Si, por desgracia, se cae, hay que levantarse enseguida. Con la ayuda de Dios, que no faltará si se ponen los medios, se ha de llegar cuanto antes al arrepentimiento, a la sinceridad humilde, a la reparación, de modo que la derrota momentánea se transforme en una gran victoria de Jesucristo.

Acostumbraos también a plantear la lucha en puntos que estén lejos de los muros capitales de la fortaleza. No se puede andar haciendo equilibrios en las fronteras del mal: hemos de evitar con reciedumbre el voluntario in causa, hemos de rechazar hasta el más pequeño desamor; y hemos de fomentar las ansias de un apostolado cristiano, continuo y fecundo, que necesita de la santa pureza como cimiento y también como uno de sus frutos más característicos. Además debemos llenar el tiempo siempre con un trabajo intenso y responsable, buscando la presencia de Dios, porque no hemos de olvidar jamás que hemos sido comprados a gran precio, y que somos templo del Espíritu Santo.
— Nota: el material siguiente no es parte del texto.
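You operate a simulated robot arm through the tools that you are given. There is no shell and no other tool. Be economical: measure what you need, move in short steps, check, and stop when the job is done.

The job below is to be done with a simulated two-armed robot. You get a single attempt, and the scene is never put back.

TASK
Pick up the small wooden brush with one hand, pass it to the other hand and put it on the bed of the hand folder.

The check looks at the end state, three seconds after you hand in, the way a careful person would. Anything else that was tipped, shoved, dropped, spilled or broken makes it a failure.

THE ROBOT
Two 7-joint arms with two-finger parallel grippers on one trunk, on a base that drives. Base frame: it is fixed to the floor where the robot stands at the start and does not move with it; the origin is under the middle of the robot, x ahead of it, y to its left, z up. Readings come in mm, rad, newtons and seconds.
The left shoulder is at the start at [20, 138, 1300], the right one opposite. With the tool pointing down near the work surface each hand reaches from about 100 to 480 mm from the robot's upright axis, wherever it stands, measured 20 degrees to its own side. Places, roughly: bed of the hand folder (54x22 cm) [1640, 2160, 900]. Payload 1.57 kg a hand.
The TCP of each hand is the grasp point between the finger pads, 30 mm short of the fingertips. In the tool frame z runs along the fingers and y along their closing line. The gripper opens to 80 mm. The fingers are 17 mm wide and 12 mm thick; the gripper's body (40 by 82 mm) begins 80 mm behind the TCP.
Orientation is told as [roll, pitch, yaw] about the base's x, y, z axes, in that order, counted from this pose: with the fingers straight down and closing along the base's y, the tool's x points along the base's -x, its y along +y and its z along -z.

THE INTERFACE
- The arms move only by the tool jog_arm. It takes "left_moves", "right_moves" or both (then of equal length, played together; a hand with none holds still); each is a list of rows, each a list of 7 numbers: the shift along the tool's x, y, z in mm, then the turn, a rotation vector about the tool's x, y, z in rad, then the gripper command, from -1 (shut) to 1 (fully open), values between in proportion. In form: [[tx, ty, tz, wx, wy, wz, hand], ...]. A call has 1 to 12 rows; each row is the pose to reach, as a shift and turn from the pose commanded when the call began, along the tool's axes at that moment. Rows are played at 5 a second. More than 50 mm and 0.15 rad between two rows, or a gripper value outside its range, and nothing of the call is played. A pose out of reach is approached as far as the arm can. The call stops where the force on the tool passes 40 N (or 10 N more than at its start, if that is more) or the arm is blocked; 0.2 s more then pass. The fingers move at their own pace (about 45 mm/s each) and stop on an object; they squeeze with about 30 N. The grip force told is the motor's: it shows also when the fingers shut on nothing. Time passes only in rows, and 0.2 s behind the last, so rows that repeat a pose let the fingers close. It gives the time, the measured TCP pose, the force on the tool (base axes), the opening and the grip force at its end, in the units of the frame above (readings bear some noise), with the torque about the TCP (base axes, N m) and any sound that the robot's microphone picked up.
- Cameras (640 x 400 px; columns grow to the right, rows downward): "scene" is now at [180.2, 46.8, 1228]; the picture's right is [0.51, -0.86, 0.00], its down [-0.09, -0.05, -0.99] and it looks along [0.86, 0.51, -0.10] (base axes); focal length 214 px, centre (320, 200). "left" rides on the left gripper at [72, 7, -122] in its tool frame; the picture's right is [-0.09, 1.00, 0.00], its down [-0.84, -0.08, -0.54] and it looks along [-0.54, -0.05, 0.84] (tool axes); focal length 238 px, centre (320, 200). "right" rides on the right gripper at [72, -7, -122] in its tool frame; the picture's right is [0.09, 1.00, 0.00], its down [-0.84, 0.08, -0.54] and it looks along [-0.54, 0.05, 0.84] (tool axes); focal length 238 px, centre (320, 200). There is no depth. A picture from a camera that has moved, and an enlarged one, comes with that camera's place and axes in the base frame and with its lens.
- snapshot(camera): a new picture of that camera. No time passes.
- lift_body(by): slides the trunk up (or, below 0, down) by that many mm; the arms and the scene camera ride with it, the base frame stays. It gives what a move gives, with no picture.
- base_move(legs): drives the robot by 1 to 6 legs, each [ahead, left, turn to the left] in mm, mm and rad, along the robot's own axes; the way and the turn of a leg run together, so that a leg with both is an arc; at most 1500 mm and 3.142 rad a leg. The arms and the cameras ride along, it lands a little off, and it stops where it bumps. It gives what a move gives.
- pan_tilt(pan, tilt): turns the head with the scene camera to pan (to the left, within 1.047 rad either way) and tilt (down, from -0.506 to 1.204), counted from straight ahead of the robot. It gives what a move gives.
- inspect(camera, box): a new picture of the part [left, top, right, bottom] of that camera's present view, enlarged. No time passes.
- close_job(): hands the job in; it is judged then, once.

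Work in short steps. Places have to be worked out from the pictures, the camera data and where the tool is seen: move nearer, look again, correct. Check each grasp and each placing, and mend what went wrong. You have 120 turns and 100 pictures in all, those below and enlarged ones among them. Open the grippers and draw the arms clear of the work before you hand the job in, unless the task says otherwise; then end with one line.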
¿Y qué otros consejos os sugiero? Pues los procedimientos que han utilizado siempre los cristianos que pretendían de verdad seguir a Cristo, los mismos que emplearon aquellos primeros que percibieron el alentar de Jesús: el trato asiduo con el Señor en la Eucaristía, la invocación filial a la Santísima Virgen, la humildad, la templanza, la mortificación de los sentidos –«que no conviene mirar lo que no es lícito desear», advertía San Gregorio Magno24– y la penitencia.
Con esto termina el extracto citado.